● **Text**:
—————

John Bonham verschlang diese Rolle bei Zeppelin förmlich. Aber wenn ›Moby Dick‹ anstand, fielen jeden Abend auf der Bühne die Masken und Bonham knüpfte seine eigene merkwürdige Verbindung zum Universum. Als ihre Show im L.A. Forum am 31. Mai 1973 mit Bonzos 25. Geburtstag zusammenfiel, zwang das 18.000-köpfige Publikum ihn dazu, sein 20-minütiges ›Moby Dick‹ zu unterbrechen, während sie und die gesamte Gruppe und Crew ›Happy Birthday‹ für ihn sangen. „Heute 21“, kündigte Robert Plant von der Bühne aus an, „und ein Bastard sein ganzes Leben lang.“ Dann ging es weiter mit dem Heraufbeschwören von Engeln und Dämonen für das Finale von ›Moby Dick‹. Sein Geburtstagsgeschenk von der Band war ein neues Spitzenmotorrad von Harley-Davidson. John wartete nicht darauf, es nach Hause nach England zu bringen. „Er raste einfach die Hotelgänge entlang und richtete offenbar einigen Schaden an“, erinnert sich sein alter Kumpel Bev Bevan, ehemals Schlagzeuger von The Move, heute bei ELO. „Aber er bezahlte die Rechnung am nächsten Tag und sagte ihnen dann: ‚Oh, und behaltet das Motorrad.‘ Unglaublich, aber das war John.“
Unvermeidlicherweise wurde ›Moby Dick‹ der Soundtrack zur „Fantasie-Sequenz“ im Zep-Film „The Song Remains The Same“ von 1976. Seine Metamorphose von seinem gigantischen Schlagzeugsolo im Madison Square Garden in einen Bauern und Familienvater mit Stoffmütze (Pat und sein sechsjähriger Sohn Jason sind auch kurz liebevoll im Bild) und schließlich in einen Drag-Race-Draufgänger. Die epische Saga von ›Moby Dick‹ fand 1977 auf der letzten US-Tournee von Zep einen aufgeblähten und sperrigen Abschluss. An manchen Abenden dauerte Bonzos umbenanntes ›Moby Dick/Over The Top‹-Solo sogar fast 40 Minuten. Nach anderen ebenso langen Epen wie John Paul Jones’ ›No Quarter‹, das seinerseits auf 30 Minuten ausgedehnt wurde, gab es zum ersten Mal überhaupt bei einer Zeppelin-Show Unruhe im Publikum.

—————

● **Supplied data**:
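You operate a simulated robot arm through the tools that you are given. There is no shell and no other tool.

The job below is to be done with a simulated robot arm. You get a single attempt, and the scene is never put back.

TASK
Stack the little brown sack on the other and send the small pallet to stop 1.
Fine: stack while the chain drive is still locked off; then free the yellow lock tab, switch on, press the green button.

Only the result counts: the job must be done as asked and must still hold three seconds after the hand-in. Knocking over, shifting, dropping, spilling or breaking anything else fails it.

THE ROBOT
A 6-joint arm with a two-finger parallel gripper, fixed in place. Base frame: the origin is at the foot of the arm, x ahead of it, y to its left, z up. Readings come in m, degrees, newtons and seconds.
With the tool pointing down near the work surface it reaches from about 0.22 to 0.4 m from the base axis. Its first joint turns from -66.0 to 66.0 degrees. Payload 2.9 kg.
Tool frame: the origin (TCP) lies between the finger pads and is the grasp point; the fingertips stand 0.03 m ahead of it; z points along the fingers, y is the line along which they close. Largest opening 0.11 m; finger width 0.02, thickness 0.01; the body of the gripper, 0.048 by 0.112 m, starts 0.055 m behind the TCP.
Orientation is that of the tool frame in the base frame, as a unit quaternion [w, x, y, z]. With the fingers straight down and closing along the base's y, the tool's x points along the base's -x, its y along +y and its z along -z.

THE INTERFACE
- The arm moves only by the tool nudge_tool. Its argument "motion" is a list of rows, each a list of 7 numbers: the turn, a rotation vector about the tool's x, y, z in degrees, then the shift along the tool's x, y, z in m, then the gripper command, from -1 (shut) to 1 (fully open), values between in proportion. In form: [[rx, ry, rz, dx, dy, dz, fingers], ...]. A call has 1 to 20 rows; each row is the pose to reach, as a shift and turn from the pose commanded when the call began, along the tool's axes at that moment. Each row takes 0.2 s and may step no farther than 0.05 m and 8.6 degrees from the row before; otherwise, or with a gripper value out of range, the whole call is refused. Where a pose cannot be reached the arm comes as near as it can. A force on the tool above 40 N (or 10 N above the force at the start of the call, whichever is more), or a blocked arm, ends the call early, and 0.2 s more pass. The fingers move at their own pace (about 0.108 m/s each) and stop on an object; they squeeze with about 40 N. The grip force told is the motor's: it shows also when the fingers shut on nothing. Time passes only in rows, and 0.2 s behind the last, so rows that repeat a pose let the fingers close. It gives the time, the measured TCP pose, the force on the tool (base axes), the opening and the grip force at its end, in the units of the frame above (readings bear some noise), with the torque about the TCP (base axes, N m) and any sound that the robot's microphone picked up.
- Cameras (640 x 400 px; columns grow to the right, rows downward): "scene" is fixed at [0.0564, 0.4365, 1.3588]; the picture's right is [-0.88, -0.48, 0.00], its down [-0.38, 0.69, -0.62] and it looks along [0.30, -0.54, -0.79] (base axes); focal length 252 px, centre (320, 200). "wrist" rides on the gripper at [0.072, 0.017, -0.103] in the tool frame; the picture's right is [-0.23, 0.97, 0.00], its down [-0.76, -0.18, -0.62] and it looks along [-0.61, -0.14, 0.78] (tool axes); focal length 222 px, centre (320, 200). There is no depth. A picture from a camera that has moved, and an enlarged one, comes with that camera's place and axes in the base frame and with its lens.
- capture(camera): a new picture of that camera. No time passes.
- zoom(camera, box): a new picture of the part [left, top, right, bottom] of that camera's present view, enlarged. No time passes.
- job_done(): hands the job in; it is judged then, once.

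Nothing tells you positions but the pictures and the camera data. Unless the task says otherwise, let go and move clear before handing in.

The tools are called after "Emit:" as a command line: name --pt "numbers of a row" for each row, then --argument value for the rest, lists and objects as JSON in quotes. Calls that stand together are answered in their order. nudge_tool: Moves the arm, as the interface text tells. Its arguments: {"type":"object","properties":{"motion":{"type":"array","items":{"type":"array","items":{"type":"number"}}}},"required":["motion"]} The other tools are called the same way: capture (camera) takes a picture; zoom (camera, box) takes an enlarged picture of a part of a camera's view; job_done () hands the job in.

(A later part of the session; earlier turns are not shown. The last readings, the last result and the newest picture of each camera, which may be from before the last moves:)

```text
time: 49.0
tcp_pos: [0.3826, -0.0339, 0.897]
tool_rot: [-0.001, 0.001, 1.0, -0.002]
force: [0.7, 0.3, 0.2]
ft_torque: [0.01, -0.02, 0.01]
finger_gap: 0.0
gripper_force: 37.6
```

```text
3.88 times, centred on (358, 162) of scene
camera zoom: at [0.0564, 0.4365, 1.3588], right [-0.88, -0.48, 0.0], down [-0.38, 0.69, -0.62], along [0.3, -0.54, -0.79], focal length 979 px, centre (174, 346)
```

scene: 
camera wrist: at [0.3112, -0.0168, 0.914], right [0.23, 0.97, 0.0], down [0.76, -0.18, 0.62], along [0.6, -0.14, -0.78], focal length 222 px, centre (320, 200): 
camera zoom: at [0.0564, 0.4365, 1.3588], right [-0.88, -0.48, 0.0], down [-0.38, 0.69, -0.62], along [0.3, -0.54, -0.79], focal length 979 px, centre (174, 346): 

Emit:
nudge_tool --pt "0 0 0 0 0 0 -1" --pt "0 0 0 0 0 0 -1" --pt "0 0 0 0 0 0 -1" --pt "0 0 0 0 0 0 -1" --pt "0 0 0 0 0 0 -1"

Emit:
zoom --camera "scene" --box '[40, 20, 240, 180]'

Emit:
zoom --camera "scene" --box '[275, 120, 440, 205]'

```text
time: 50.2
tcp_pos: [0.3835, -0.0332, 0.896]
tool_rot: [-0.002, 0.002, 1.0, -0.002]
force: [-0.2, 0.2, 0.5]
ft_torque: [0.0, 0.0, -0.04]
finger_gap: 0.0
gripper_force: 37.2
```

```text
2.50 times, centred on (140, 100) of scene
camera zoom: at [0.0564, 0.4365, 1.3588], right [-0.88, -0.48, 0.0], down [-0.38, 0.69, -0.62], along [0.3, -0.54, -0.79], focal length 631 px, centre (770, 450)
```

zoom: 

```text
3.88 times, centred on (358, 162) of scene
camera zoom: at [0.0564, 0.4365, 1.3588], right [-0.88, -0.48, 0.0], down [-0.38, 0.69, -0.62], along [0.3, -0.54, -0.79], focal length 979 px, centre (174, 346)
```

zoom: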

—————

Continue the text that opens with "John Bonham verschlang".

Denn einige Fans betrachteten diese Auswüchse als inoffizielle Toilettenpausen oder schlenderten zu den Verkaufsständen und warteten darauf, dass die „richtige“ Show weiterging. Niemand verließ jedoch seinen Platz, als ›Moby Dick‹ zum Leben erwachte. An ihrem dritten von sechs Abenden im Juni im L.A. Forum kam Keith Moon fröhlich während ›Moby Dick‹ herein und begann mitzumachen, schnappte sich Bonzos Ersatzstöcke und ließ sich zu einem wirklich mitreißenden Schlagzeugsolo nieder. Es war praktisch das letzte Mal, dass Bonzo es spielte. Als Zeppelin das nächste Mal auf Tour gingen, bei ihrer „Tour Over Europe“ 1980, stand ›Moby Dick‹ nicht mehr auf der Setlist. Inoffiziell als „Schluss mit dem Geschwafel“-Tour bezeichnet, waren die Laser, Videoleinwände, Rauchbomben und Lichter verschwunden. Stattdessen gab es eine karge schwarze Kulisse, eine stark reduzierte Anlage und die Entscheidung, alte Schlachtrösser wie ›Dazed And Confused‹, ›No Quarter‹ und – was als am bedeutsamsten empfunden wurde – ›Moby Dick‹ zu streichen. Im Zeitalter nach dem Punk waren Schlagzeugsoli strengstens verboten. Ebenso wie lange Haare und Schlaghosen. Drei Monate später war Bonzo tot. Sie sagten, es sei der Alkohol gewesen. Andere glauben, Bonzo sei mit ›Moby Dick‹ gestorben. (Aus CLASSIC ROCK #129)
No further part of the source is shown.